==== SUPPLIED INFORMATION
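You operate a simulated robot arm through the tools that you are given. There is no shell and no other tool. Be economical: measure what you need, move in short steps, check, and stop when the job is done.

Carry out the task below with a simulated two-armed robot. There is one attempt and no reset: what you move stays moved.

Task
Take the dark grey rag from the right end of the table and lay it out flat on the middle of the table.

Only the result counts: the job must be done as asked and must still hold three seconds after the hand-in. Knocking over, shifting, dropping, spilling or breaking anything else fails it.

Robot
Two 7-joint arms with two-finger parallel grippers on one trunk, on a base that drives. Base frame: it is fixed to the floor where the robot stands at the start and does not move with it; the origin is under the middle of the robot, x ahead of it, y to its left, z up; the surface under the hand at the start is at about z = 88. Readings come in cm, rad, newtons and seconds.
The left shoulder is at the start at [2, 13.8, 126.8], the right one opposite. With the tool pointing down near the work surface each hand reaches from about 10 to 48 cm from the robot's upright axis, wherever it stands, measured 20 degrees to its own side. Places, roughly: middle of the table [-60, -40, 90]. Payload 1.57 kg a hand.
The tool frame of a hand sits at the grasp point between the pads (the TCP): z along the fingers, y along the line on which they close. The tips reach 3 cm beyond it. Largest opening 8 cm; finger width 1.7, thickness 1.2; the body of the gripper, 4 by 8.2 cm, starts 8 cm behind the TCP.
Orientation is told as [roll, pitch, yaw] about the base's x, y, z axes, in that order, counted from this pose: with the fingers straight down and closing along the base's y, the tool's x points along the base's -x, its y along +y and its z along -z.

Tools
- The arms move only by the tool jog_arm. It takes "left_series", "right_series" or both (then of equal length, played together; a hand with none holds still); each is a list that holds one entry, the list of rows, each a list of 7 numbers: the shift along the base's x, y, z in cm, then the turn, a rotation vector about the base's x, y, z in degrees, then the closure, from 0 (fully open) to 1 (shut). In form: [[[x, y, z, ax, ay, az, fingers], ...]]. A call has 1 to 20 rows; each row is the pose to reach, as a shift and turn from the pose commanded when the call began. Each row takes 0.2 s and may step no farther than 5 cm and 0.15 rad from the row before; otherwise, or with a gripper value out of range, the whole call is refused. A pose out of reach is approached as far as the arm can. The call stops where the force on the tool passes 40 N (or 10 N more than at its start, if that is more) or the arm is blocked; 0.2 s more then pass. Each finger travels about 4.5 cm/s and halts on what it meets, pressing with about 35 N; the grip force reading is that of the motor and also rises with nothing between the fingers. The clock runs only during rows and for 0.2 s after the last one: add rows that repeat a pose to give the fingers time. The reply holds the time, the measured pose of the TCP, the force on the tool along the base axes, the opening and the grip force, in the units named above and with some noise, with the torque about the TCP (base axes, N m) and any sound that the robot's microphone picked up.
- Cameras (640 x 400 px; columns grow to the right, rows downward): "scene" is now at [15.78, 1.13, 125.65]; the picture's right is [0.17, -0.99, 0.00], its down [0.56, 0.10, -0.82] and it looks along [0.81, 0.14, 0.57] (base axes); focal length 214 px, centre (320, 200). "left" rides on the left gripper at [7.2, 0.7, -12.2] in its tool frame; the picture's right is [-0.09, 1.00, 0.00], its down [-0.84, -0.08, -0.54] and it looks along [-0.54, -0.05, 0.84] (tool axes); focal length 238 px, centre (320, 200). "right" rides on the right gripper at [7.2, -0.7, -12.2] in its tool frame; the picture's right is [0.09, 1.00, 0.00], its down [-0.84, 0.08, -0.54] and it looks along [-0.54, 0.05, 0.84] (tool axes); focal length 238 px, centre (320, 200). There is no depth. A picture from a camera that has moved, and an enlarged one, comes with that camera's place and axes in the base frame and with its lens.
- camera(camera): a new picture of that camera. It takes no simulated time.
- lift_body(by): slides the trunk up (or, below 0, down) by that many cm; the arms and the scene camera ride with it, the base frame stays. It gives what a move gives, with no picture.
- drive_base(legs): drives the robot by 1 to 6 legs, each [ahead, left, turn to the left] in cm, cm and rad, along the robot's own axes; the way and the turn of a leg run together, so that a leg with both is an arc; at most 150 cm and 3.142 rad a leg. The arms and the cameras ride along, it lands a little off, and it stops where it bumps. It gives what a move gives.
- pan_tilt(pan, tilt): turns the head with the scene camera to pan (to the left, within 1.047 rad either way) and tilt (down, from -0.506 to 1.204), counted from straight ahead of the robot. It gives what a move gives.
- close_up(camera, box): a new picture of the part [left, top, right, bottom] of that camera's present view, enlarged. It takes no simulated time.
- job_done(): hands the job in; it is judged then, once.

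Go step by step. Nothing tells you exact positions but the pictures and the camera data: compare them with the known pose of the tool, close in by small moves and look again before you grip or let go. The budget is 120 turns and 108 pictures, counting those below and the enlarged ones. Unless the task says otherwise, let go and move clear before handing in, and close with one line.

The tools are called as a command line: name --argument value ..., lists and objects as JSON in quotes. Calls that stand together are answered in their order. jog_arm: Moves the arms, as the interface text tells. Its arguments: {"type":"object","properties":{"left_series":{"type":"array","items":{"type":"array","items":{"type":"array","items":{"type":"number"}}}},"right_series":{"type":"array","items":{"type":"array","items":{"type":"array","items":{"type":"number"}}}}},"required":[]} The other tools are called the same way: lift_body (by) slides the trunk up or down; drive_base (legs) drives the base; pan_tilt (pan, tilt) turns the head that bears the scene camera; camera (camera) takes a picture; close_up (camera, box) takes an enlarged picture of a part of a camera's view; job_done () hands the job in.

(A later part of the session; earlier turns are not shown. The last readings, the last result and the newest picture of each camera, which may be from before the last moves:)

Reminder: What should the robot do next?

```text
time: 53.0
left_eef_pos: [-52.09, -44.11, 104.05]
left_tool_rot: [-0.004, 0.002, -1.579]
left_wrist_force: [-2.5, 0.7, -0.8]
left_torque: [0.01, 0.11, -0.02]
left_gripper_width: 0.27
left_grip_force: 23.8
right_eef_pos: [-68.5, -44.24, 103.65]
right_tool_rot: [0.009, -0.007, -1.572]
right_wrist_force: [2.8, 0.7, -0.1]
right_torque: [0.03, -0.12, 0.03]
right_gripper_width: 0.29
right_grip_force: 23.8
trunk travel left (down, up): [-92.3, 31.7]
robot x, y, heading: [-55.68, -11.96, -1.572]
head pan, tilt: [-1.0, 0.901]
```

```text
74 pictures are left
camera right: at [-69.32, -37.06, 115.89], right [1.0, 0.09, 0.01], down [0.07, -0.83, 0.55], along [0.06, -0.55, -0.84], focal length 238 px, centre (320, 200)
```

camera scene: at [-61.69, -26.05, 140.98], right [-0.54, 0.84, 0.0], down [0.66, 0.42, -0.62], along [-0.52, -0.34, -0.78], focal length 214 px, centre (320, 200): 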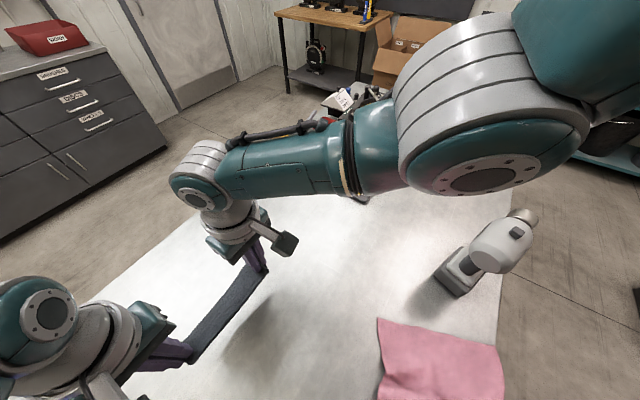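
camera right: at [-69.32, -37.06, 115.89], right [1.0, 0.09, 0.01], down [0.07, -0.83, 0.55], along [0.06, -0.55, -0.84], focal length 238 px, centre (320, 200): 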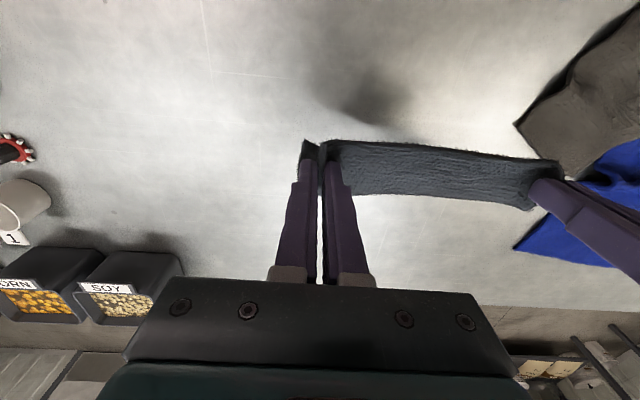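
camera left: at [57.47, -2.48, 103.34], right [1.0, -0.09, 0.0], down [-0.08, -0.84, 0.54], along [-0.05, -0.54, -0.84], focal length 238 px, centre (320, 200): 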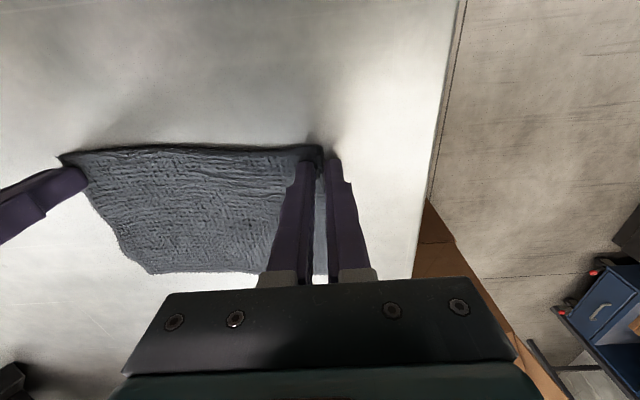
========
WHAT IS NEEDED: Gather each line of the listing containing the word "stays" and show it.

EXPECTED ANSWER:
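Carry out the task below with a simulated two-armed robot. There is one attempt and no reset: what you move stays moved.
- lift_body(by): slides the trunk up (or, below 0, down) by that many cm; the arms and the scene camera ride with it, the base frame stays. It gives what a move gives, with no picture.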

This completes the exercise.